A force structure is the combat-capable part of a military organisation which describes how military personnel, and their weapons and equipment, are organised for the operations,[1] missions and tasks expected from them by the particular doctrine of the service or demanded by the environment of the conflict.
Force structuring considers the allocation of officers and other service men and women, their skills, and the relationship between their military units required to provide mutual support during military operations as a military capability of the armed forces in part or as a whole. The totality of the force structure committed to any given military operation, mission or task is called an order of battle.
Another important part of the force structure planning is how the command structure is organised within the order of battle will not reflect the force structure, but the forces command hierarchy and their relative deployment within the Theatre of Military Operations, during operational manoeuvre, or in the Tactical Area of Responsibility.

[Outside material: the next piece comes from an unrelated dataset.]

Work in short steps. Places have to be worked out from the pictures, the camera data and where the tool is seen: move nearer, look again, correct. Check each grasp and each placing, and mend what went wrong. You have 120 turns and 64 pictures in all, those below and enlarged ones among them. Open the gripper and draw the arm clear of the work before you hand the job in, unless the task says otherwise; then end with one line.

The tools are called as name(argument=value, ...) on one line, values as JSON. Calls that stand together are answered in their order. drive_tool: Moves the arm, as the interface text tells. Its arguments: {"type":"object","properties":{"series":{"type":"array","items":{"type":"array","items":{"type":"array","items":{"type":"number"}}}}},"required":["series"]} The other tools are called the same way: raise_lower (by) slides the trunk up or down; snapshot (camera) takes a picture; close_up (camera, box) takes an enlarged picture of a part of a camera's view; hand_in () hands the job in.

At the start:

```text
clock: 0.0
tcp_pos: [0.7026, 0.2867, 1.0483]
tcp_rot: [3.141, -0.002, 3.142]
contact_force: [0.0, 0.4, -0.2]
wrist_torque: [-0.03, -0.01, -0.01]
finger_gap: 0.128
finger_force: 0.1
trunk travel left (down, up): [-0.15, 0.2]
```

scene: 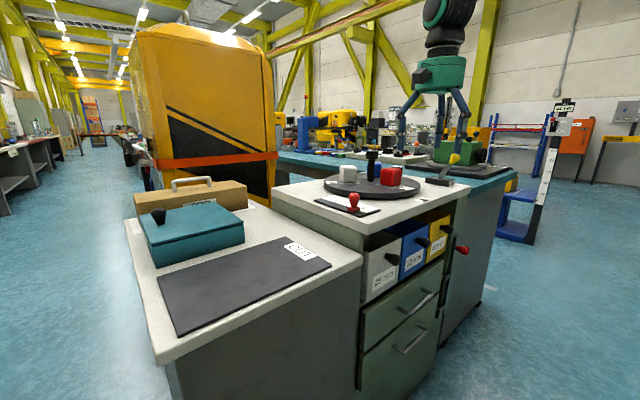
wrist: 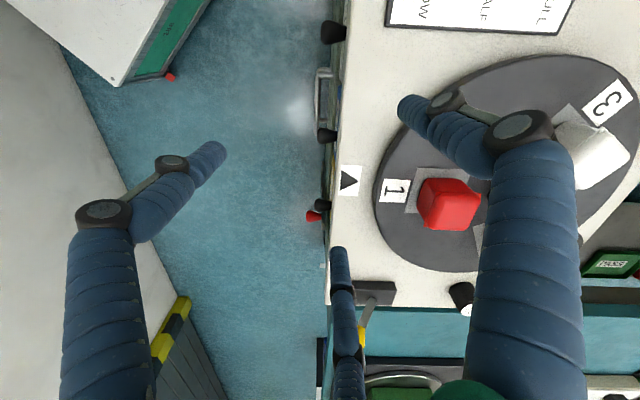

The adaptability of any force's force structure is usually tested in wartime to reflect changing nature of warfare, and therefore military doctrine, it usually entails for the participants. Force structure is also often shaped by forces of necessity when there is a lack of trained personnel, experience or appropriate equipment. David Glantz in his When Titans Clash provides an example of how the Red Army after three years of retreats, massive losses, steep learning curves, maturation and regaining the initiative identified this process of change in force structure by The 1944 Field Regulations of the Red Army, or Ustav, formalised their experiences of 1943, including the artillery and the air offensives for the ground forces. Importantly, the 1944 Ustav "stressed the importance of maneuver, surprise, and initiative, three hallmarks of interwar German and Soviet theory".[2] This reflected a continuation of the a steady growth in mechanised force structure pursued by the Red Army since the 1930s, and when "Khalkhin-Gol demonstrated the viability of Soviet theory and force structure".
Currently changes in force structure can be caused not only by changes in forms of warfare and doctrine, but also rapid change in technology and budgetary considerations based on the wider national economy.[3]